WRITTEN TASK — Look below for the line containing "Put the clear" and the line containing "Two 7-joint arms"; repeat exactly those two lines and all lines between them, and nothing else.

DATA —
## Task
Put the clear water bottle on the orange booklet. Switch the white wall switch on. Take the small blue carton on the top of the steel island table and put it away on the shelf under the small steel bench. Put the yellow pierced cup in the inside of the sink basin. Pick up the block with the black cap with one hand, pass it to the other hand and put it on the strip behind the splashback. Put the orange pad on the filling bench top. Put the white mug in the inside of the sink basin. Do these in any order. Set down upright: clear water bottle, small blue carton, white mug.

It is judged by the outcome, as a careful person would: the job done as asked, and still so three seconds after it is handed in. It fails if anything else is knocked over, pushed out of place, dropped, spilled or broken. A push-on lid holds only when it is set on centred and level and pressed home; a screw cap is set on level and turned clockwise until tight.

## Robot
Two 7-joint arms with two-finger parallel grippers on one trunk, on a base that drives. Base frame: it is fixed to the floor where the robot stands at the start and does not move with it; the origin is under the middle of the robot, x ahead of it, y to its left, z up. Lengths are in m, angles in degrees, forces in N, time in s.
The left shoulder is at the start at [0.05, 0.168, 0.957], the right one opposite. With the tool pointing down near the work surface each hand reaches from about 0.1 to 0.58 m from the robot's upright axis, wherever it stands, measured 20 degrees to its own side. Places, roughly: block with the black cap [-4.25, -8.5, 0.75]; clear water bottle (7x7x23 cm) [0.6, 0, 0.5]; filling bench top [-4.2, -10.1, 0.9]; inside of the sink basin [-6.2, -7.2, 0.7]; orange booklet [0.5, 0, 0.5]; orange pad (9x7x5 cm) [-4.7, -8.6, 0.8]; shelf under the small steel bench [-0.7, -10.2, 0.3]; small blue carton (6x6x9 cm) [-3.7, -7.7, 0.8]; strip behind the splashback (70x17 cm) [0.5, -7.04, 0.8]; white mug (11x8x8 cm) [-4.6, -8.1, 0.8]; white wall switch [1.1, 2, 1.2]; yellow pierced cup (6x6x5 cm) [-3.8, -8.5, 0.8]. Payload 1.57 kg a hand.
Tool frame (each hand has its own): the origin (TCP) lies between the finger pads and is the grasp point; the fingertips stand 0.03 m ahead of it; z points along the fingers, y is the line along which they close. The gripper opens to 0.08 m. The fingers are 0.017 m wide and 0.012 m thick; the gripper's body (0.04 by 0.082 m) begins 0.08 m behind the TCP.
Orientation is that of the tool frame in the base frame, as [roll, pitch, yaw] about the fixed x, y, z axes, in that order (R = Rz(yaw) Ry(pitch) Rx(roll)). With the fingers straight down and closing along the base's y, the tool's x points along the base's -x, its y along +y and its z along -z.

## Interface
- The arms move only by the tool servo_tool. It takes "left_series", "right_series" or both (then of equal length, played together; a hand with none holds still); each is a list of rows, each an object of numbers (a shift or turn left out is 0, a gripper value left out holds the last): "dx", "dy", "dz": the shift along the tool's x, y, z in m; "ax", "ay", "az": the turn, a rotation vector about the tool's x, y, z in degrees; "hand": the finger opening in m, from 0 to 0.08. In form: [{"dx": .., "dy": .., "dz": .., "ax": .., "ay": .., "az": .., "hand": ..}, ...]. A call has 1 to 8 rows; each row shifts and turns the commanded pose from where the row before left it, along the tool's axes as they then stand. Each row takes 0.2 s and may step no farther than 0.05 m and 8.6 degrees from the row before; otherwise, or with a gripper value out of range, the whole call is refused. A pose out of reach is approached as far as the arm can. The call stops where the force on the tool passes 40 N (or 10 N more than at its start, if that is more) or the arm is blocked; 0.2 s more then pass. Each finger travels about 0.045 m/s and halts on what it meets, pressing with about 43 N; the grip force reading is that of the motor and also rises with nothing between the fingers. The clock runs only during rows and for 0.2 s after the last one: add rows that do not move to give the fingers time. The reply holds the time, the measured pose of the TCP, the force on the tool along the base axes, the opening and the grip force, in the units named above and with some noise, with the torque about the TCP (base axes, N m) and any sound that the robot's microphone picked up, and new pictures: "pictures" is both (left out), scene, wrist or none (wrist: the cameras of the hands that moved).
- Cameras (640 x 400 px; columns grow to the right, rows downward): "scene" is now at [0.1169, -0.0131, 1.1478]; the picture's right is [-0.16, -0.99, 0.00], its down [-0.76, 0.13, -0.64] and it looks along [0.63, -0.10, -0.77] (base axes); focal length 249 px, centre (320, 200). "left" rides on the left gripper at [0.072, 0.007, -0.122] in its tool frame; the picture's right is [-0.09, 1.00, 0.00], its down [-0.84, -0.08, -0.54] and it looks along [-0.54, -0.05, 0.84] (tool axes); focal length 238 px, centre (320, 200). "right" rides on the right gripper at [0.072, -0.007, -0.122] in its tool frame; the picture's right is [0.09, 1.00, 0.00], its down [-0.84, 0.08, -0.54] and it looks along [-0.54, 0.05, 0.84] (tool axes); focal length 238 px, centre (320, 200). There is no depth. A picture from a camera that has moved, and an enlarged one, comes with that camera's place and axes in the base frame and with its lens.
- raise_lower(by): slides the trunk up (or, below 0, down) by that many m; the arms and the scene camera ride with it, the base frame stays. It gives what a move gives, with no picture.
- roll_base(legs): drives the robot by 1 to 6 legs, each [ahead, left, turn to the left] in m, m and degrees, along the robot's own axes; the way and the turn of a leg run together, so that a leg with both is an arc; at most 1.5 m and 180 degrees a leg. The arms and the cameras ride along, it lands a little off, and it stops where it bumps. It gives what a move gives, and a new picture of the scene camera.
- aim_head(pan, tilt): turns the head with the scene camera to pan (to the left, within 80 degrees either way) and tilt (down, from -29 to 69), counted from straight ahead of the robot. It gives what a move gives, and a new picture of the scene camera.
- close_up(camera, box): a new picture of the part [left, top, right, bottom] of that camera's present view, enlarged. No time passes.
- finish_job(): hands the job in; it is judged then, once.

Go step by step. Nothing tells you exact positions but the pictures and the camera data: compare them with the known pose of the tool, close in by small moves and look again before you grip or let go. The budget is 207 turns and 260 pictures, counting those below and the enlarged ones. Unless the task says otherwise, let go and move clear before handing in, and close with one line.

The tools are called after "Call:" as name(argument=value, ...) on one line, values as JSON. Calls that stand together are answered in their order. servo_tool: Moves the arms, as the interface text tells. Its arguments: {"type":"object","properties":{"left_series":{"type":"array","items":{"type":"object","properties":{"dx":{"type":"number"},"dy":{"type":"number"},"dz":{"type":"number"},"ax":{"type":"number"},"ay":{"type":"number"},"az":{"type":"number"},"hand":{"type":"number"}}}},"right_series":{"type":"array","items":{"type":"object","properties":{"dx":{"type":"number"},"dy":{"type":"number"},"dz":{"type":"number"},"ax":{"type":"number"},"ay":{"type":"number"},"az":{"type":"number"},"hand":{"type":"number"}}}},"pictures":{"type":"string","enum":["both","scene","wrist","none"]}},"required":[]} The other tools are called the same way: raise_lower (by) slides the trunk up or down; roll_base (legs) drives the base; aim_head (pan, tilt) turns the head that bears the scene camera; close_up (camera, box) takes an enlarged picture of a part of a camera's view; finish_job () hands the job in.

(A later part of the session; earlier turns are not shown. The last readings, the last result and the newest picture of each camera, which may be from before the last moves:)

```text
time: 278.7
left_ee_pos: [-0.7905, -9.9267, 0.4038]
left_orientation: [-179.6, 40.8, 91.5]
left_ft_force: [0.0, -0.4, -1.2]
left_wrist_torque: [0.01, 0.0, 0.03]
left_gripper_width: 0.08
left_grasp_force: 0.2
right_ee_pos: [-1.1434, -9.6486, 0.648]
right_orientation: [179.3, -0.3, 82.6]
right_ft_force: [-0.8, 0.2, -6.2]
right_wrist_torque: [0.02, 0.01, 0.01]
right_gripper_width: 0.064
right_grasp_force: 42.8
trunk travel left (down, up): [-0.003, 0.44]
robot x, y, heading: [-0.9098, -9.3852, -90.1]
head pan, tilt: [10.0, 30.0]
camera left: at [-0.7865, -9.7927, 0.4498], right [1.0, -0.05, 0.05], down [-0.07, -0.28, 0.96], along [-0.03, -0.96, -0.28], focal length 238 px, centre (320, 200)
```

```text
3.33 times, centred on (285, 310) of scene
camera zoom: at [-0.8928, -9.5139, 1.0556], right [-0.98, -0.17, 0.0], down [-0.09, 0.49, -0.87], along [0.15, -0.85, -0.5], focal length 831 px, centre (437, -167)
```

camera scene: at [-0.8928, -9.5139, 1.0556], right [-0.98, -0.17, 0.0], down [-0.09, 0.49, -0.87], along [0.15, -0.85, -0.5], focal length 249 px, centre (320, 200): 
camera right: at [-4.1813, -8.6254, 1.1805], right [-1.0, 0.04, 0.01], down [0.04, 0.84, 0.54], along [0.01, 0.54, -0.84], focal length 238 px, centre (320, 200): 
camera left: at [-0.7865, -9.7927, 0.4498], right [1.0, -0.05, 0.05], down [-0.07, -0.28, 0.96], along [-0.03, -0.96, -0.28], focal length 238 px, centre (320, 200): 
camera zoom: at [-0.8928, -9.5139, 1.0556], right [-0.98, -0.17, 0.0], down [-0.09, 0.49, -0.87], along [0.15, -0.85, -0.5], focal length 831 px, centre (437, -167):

RIGHT ANSWER —
Put the clear water bottle on the orange booklet. Switch the white wall switch on. Take the small blue carton on the top of the steel island table and put it away on the shelf under the small steel bench. Put the yellow pierced cup in the inside of the sink basin. Pick up the block with the black cap with one hand, pass it to the other hand and put it on the strip behind the splashback. Put the orange pad on the filling bench top. Put the white mug in the inside of the sink basin. Do these in any order. Set down upright: clear water bottle, small blue carton, white mug.

It is judged by the outcome, as a careful person would: the job done as asked, and still so three seconds after it is handed in. It fails if anything else is knocked over, pushed out of place, dropped, spilled or broken. A push-on lid holds only when it is set on centred and level and pressed home; a screw cap is set on level and turned clockwise until tight.

## Robot
Two 7-joint arms with two-finger parallel grippers on one trunk, on a base that drives. Base frame: it is fixed to the floor where the robot stands at the start and does not move with it; the origin is under the middle of the robot, x ahead of it, y to its left, z up. Lengths are in m, angles in degrees, forces in N, time in s.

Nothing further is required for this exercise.